▶ _TEXT SEGMENT_
Il riso dissacrante di Umberto Eco che rovescia gli inganni del potere
Con gli strumenti della semiotica, ma anche con il suo sottile umorismo lo scrittore insegnava a riconoscere le menzogne di regimi e ideologie
Avete sentito parlare dell’enciclica Alienatio Delenda? È stata pubblicata nel 1970 da Paolo VI e da molti è considerata il fondamento del colpo di Stato comunista di quell’anno, effettuato grazie al contrabbando in Italia di armi e munizioni organizzato dai padri cappuccini, in combutta con l’intellighenzia di sinistra, notoriamente segnata da «complessi masochistici nei confronti del più forte».
Ovviamente, del celebre documento vaticano non saprete nulla — a meno che non abbiate letto il brevissimo scherzo di Umberto Eco intitolato Il
moderato estremista, originariamente del 1965 (poi incluso nel suo Il costume di casa. Evidenze e misteri dell’ideologia italiana, 1973). E anche del putsch non sembra esser rimasta traccia alcuna. Questo abbozzo di racconto fantapolitico non è un puro divertissement, ma ci introduce al meglio nei labirinti della semiotica: chi vi
si addentra deve accettare che sia segno «ogni cosa che possa essere assunta come sostituto significante di qualcos’altro» — anche se tale qualcos’altro magari non esiste. E dunque lo stesso Eco non esitava a presentare la disciplina che lui stesso aveva contribuito a ridefinire e a introdurre in Italia come quella che «studia tutto ciò che può essere usato per mentire», come si legge nel suo Trattato di semiotica generale (1975). Il lettore di quel poderoso volume avrebbe potuto sentirsi preso in giro; e qualcuno estenderebbe questa sensazione addirittura a tutta l’opera di Umberto, sia saggistica sia narrativa.

▶ _SET PROBLEM_
Repeat the text segment that opens with "Il riso dissacrante" in full.

▶ _INFORMATION SHOWN_
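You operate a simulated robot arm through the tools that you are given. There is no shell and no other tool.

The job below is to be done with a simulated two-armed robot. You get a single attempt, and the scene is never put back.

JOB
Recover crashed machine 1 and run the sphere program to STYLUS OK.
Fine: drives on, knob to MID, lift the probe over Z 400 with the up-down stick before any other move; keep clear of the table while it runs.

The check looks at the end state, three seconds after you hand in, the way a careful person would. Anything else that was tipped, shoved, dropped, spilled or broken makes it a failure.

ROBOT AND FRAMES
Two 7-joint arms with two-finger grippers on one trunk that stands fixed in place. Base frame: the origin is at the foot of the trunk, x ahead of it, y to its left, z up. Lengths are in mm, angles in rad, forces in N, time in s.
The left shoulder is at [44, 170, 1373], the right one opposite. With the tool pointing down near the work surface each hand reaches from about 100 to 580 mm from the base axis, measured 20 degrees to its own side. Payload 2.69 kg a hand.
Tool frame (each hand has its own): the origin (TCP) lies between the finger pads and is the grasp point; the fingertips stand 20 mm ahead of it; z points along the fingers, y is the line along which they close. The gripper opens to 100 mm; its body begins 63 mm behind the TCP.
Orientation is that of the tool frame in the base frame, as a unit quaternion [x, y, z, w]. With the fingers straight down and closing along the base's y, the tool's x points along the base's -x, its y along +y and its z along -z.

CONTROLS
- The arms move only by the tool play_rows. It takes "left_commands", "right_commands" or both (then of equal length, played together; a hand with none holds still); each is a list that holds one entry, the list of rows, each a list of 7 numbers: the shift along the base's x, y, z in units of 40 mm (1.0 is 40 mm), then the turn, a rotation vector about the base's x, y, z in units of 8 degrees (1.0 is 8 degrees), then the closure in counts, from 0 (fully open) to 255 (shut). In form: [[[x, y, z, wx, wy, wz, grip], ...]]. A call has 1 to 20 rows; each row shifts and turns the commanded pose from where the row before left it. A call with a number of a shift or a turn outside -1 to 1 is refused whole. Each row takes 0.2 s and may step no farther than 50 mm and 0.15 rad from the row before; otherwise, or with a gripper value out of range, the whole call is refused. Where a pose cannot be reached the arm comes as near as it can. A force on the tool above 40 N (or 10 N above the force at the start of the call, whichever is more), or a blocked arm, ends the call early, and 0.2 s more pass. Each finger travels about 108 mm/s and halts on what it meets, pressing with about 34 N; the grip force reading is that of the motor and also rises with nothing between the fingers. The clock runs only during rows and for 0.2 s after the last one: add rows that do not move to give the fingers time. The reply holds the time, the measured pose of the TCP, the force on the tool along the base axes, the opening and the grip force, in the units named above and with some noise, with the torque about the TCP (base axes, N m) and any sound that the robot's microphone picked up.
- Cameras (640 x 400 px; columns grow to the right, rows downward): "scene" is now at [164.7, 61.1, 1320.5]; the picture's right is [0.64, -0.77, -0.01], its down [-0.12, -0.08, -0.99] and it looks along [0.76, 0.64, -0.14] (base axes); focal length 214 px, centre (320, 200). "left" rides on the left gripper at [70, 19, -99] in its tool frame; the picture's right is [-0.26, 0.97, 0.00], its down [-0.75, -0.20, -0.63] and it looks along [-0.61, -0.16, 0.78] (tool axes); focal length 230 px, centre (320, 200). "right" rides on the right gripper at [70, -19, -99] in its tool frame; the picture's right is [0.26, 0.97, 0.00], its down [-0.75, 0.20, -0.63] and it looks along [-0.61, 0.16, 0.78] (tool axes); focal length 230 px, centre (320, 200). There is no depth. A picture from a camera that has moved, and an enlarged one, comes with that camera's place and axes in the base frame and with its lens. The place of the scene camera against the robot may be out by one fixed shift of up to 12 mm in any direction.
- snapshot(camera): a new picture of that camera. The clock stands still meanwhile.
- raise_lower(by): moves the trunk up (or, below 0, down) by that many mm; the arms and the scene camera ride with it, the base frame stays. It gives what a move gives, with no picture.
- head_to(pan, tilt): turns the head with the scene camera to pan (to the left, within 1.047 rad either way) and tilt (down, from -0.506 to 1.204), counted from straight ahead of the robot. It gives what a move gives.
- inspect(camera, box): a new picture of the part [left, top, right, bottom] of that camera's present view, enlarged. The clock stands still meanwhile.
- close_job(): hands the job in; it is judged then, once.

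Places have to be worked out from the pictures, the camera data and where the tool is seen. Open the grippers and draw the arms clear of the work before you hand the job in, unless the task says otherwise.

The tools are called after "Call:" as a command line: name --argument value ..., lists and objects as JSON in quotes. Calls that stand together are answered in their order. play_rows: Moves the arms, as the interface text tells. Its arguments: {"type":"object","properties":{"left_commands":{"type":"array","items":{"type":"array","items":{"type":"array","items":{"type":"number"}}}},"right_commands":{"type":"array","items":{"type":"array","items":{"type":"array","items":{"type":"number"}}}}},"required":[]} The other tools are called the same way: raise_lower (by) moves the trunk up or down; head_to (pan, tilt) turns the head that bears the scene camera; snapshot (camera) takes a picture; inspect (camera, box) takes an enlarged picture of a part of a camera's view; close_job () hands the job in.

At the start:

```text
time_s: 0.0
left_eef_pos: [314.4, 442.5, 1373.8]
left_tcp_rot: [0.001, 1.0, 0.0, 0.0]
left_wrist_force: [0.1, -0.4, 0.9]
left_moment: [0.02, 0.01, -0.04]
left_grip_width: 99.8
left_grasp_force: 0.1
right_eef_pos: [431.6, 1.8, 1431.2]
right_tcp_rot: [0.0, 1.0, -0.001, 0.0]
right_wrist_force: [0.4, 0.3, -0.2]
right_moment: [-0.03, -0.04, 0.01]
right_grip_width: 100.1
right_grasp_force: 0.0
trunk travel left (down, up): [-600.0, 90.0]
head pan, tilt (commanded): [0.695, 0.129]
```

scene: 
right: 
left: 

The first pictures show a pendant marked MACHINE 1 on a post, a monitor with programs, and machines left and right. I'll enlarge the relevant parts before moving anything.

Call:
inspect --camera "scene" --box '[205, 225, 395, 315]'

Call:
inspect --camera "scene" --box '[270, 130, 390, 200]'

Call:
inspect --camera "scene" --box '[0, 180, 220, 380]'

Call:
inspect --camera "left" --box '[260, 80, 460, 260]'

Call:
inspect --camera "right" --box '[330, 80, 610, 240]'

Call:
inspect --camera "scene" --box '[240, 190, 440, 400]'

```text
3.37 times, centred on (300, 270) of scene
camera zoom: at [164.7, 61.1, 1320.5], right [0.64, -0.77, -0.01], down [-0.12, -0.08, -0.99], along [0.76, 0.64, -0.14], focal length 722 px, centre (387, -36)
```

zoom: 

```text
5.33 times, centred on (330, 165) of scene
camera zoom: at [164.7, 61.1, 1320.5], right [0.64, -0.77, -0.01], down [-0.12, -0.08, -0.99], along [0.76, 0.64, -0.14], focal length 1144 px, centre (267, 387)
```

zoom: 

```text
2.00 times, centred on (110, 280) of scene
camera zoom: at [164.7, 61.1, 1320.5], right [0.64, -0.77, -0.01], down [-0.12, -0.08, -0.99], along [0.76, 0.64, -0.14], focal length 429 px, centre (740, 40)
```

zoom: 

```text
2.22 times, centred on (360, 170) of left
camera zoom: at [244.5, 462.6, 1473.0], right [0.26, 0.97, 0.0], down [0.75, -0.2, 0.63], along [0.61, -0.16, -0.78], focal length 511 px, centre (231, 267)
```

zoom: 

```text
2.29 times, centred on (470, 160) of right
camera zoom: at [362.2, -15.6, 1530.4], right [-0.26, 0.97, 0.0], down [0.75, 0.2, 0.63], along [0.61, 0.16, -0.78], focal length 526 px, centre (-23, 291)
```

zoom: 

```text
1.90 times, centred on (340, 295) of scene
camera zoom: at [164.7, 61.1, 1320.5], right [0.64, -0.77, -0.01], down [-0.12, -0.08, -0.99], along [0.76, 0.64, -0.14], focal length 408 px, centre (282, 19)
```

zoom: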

▶ _THE ANSWER_
Il riso dissacrante di Umberto Eco che rovescia gli inganni del potere
Con gli strumenti della semiotica, ma anche con il suo sottile umorismo lo scrittore insegnava a riconoscere le menzogne di regimi e ideologie
Avete sentito parlare dell’enciclica Alienatio Delenda? È stata pubblicata nel 1970 da Paolo VI e da molti è considerata il fondamento del colpo di Stato comunista di quell’anno, effettuato grazie al contrabbando in Italia di armi e munizioni organizzato dai padri cappuccini, in combutta con l’intellighenzia di sinistra, notoriamente segnata da «complessi masochistici nei confronti del più forte».
Ovviamente, del celebre documento vaticano non saprete nulla — a meno che non abbiate letto il brevissimo scherzo di Umberto Eco intitolato Il
moderato estremista, originariamente del 1965 (poi incluso nel suo Il costume di casa. Evidenze e misteri dell’ideologia italiana, 1973). E anche del putsch non sembra esser rimasta traccia alcuna. Questo abbozzo di racconto fantapolitico non è un puro divertissement, ma ci introduce al meglio nei labirinti della semiotica: chi vi
si addentra deve accettare che sia segno «ogni cosa che possa essere assunta come sostituto significante di qualcos’altro» — anche se tale qualcos’altro magari non esiste. E dunque lo stesso Eco non esitava a presentare la disciplina che lui stesso aveva contribuito a ridefinire e a introdurre in Italia come quella che «studia tutto ciò che può essere usato per mentire», come si legge nel suo Trattato di semiotica generale (1975). Il lettore di quel poderoso volume avrebbe potuto sentirsi preso in giro; e qualcuno estenderebbe questa sensazione addirittura a tutta l’opera di Umberto, sia saggistica sia narrativa.